# start of Material provided

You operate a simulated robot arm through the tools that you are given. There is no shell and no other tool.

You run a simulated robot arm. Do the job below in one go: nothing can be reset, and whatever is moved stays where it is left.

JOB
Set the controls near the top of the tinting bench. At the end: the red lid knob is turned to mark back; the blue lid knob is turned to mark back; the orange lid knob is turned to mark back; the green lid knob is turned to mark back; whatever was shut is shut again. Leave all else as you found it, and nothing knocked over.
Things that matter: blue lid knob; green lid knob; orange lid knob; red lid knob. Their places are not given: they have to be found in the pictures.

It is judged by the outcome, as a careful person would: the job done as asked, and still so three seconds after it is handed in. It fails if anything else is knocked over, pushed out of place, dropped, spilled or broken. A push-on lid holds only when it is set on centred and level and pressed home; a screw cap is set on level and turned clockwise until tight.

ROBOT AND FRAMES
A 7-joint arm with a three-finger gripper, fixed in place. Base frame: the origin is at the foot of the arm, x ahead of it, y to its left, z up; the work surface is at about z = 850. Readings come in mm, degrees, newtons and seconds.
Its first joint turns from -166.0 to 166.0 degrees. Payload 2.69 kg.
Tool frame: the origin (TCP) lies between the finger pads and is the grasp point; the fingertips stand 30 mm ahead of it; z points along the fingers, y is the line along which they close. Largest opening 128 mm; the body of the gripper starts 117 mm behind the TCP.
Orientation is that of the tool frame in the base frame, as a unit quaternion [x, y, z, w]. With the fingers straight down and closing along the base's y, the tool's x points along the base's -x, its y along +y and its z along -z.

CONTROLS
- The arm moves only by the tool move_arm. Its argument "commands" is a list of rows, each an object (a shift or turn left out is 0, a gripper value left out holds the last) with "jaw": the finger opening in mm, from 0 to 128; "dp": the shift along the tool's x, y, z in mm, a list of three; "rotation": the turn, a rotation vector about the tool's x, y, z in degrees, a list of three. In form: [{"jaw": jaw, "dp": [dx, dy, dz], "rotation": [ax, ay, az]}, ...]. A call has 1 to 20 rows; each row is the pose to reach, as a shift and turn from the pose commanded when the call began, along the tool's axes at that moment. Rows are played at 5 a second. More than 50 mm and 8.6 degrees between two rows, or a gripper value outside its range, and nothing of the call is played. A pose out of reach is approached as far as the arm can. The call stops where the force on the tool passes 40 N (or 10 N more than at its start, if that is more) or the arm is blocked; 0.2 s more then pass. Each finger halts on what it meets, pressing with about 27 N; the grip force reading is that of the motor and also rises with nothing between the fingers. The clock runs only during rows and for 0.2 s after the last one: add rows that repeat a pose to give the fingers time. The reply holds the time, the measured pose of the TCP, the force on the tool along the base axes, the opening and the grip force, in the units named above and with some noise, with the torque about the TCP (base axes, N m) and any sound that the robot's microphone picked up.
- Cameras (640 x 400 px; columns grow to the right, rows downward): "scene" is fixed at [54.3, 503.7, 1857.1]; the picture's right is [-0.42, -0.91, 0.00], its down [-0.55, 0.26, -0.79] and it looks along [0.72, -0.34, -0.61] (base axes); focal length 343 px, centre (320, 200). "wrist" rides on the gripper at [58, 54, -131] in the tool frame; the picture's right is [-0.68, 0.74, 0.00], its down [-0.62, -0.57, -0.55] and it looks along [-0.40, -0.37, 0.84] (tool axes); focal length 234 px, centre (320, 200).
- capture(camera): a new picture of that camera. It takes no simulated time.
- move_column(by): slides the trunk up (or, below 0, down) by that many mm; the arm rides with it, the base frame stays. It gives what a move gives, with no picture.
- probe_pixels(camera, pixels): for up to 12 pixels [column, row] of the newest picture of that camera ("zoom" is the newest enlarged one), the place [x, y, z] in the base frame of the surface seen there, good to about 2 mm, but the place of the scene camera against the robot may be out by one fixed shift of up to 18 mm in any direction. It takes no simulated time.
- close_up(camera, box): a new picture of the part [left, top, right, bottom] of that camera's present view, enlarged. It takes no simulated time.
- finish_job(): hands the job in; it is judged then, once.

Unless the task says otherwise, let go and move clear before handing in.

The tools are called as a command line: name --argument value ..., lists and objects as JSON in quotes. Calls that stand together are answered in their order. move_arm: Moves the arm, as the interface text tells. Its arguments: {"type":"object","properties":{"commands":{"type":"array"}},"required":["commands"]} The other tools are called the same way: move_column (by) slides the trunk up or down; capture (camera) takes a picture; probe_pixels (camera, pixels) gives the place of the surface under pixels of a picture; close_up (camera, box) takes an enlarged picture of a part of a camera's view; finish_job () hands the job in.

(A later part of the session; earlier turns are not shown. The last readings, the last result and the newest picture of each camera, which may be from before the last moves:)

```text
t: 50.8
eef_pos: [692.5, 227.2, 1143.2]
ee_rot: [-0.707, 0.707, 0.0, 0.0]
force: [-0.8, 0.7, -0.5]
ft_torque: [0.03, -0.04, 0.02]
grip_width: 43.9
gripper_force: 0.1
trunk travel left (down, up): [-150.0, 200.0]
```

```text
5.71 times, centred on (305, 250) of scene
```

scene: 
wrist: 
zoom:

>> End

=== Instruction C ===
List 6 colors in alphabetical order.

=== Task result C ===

# end of Material provided
# start of Selected text

Friday, June 23, 2006

TAKE THE EXIT RAMP OFF THE ROAD TO SERFDOM ONTO EASY STREET

Yesterday’s post discussed how valuation discrepancies in a capitalization-weighted portfolio overweight overvalued stocks and underweight undervalued stocks. Since many investors have a large amount of their money in S&P 500 capitalization-weighted index funds, most investors are subject to this misallocation.

As stated by Rob Arnott in my post from yesterday:

Now if every asset is trading above or below its true fair value, then any index that is capitalization-weighted (price-weighted or valuation-weighted) is automatically going to have us overexposed to every single asset that's trading above its true fair value and underexposed to every single asset that's trading below its true fair value.[i]

SO WHATCHA GONNA DO ABOUT IT?

There are several ways to overcome this misallocation.

1. Use non-capitalization weighted indices. Arnott suggests indexes based upon non-valuation factors such as book value, cash flow, revenue, ECT. Pick, for example the 500 largest stocks based upon book value or the 500 companies that have the largest work force. Arnott includes studies that demonstrate that indices based upon these non-valuation metrics outperformed the capitalization-weighted S&P 500 index.[ii]

Does it work? You bet. The graph below shows that the thousand largest by capitalization over the past 43 years, the red line, would have taken every dollar you invested and turned it into 70 dollars. Well that's awesome, that's what a quarter-century bull market from '75 to '99 does -- the biggest bull market in US capital markets history.

Taking a dollar to seventy dollars is remarkable. But if you use any of these other measures, any of them, you do roughly twice as well. In fact a little better than twice as well for the average: 160 dollars for every dollar at starting value. It's a huge gap. Look also at what happened after '99. The S&P 500 is still down 10 percent in total return including income. Fundamentally weighted indexes: up 30 percent.

# end of Selected text

=== Instruction A ===
Retype the section of the selected text that opens with "There are several" and closes with "capital markets history.".
=== Instruction B ===
Add the next paragraphs of the selected text.

=== Task result A ===
There are several ways to overcome this misallocation.

1. Use non-capitalization weighted indices. Arnott suggests indexes based upon non-valuation factors such as book value, cash flow, revenue, ECT. Pick, for example the 500 largest stocks based upon book value or the 500 companies that have the largest work force. Arnott includes studies that demonstrate that indices based upon these non-valuation metrics outperformed the capitalization-weighted S&P 500 index.[ii]

Does it work? You bet. The graph below shows that the thousand largest by capitalization over the past 43 years, the red line, would have taken every dollar you invested and turned it into 70 dollars. Well that's awesome, that's what a quarter-century bull market from '75 to '99 does -- the biggest bull market in US capital markets history.

=== Task result B ===
Why does it work? A capitalization-weighed index has a bias toward large stocks that cost more, or have larger market capitalization. Many of these stocks are overvalued and as a result, such a portfolio is over weighted with overvalued stocks. Similarly, these capitalization-weighted indices are under weighted in undervalued stock. If you change the mix to a different measurable selection criterion, you remove this return-killing bias.

2. Value-based investments. John Mauldin, the publisher of the “Thoughts from the Frontline”, proposes value stocks and other instruments to overcome this bias. A value based investing technique seeks out undervalued stocks and holds them until the market recognizes their value. Value investing is a valid and effective methodology in a Bull Market or a neutral market. But in a Bear market, a value investment will still fall with the rest of the market. Not by as much, and there may be some winners in the portfolio. But it is still swimming against the momentum of the market.

3. Relative Strength, Momentum based investing as practiced by the Author. This approach is an absolute return methodology and seeks to NEVER lose money. We follow the market. When it moves up, we buy the strongest moving investments and hold them until they slow. We get out near the top and avoid the steep pullbacks. When the market is in a sideways movement, we hold cash. When the market is in decline, we hold cash and some investments that move inverse to the market. This methodology avoids the entire “Noisy Market”[iii] problem. In fact, we use the “Noise” to our advantage and avoid the downside of inefficient pricing “Noise”.

Today’s post and yesterday’s post discuss a matter that further discredits a “buy and hold” methodology. It is just one more reason to spend more time in the Desert of the Real!

ALL TIME IS QUALITY TIME IN THE DESERT OF THE REAL!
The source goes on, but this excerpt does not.